▶ [TEXT SECTION]
———

Neither party's appendix provides us with those judgments of conviction.
After defendant's December 2007 CSL violation, his Parole Officer recommended that he “be enrolled in the Sex Offender GPS Monitoring Program.” The Chairman of the State Parole Board (Parole Board Chairman) adopted that recommendation on June 6, 2008. See N.J.S.A. 30:4–123.91(a). On June 23, 2008, defendant signed a notice advising him that he was being assigned to the GPS monitoring program “[p]ursuant to [SOMA], which was enacted on August 6, 2007.” The notice did not specify any time limit on defendant's obligation to wear a GPS tracking device twenty-four hours a day. Defendant was not given notice of a right to any due process, nor was he given an opportunity to be heard, before this new and onerous lifetime condition was imposed. Nor was he advised of a right to appeal the decision to this court. The notice warned defendant that a violation of SOMA was a third-degree crime punishable by up to five years in prison.
Because the GPS condition was imposed pursuant to SOMA rather than as a special condition of defendant's CSL, the Board also did not follow the then-existing CSL regulations, which required review and approval by a Board Panel prior to the imposition of any special condition of CSL supervision. See N.J.A.C. 10A:71–6.11(k).
Defendant wore the GPS tracker until 2012, when he removed the device and ceased reporting to his assigned parole officer. On that basis, he was prosecuted and convicted for a CSL violation (failing to report to the parole officer), and two SOMA violations (failure to comply with a SOMA monitoring requirement and interfering with the GPS device while subject to SOMA).
II
Megan's Law was enacted in 1994, as a complex of legislation designed to protect the public from sex offenders. See Perez, supra, 220 N.J. at 436–37, 106 A.3d 1212. Since the 1994 enactment, the Legislature has imposed additional requirements and restrictions on convicted sex offenders. A brief review of the history provides some helpful background.

———

▶ [DATA BLOCK]

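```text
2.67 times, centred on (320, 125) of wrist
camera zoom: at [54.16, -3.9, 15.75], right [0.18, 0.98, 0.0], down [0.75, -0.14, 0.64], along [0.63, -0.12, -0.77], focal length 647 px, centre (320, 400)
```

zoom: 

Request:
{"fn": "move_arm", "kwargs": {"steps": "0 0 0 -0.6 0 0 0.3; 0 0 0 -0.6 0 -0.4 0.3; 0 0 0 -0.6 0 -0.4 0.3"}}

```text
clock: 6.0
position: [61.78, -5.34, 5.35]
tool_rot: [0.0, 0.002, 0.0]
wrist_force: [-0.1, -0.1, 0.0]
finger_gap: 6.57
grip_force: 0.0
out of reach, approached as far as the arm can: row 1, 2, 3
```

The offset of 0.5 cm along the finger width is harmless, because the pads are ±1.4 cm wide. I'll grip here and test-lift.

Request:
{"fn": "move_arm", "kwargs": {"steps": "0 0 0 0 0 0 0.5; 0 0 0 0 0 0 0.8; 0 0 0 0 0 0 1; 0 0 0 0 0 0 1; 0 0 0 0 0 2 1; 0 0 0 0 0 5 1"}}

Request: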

———

▶ [PROBLEMS TO WORK ON]
[a] Cite the text section exactly. Begin with "Because the GPS" and finish with "subject to SOMA).".
[b] Carry the text section on from its last sentence.

▶ [EXPECTED ANSWERS]
[a]
Because the GPS condition was imposed pursuant to SOMA rather than as a special condition of defendant's CSL, the Board also did not follow the then-existing CSL regulations, which required review and approval by a Board Panel prior to the imposition of any special condition of CSL supervision. See N.J.A.C. 10A:71–6.11(k).
Defendant wore the GPS tracker until 2012, when he removed the device and ceased reporting to his assigned parole officer. On that basis, he was prosecuted and convicted for a CSL violation (failing to report to the parole officer), and two SOMA violations (failure to comply with a SOMA monitoring requirement and interfering with the GPS device while subject to SOMA).

[b]
We begin by considering the CSL statute, N.J.S.A. 2C:43–6.4, as it existed when defendant committed his predicate offenses. The statute creating community supervision for life was enacted in 1994, L. 1994, c. 130, § 2, as part of Megan's Law, and was not amended until 2003. Perez, supra, 220 N.J. at 436–37, 106 A.3d 1212. In Jamgochian, supra, the Court summarized the 1994 version of the statute as follows:
Community supervision for life was “designed to protect the public from recidivism by defendants convicted of serious sexual offenses.”
In 1998, N.J.S.A. 2C:43–6.4(b) provided that “[p]ersons serving a special sentence of community supervision shall be supervised as if on parole and subject to conditions appropriate to protect the public and foster rehabilitation.” (emphasis added). Those offenders serving a “special sentence” are under the supervision of the State Parole Board's Division of Parole. N.J.A.C. 10A:71–6.11(b). One of the twenty-one general conditions applicable to community-supervised-for-life offenders is “[c]ompl[iance] with any curfew established by the assigned parole officer.” N.J.A.C. 10A:71–6.11(b)(17). In addition to the general conditions, supervised offenders are required to abide by “any special conditions established by the appropriate [Parole] Board panel.” Ibid. A violation of a “condition of a special sentence” is a fourth-degree crime carrying a presumption of imprisonment. N.J.S.A. 2C:43–6.4(d).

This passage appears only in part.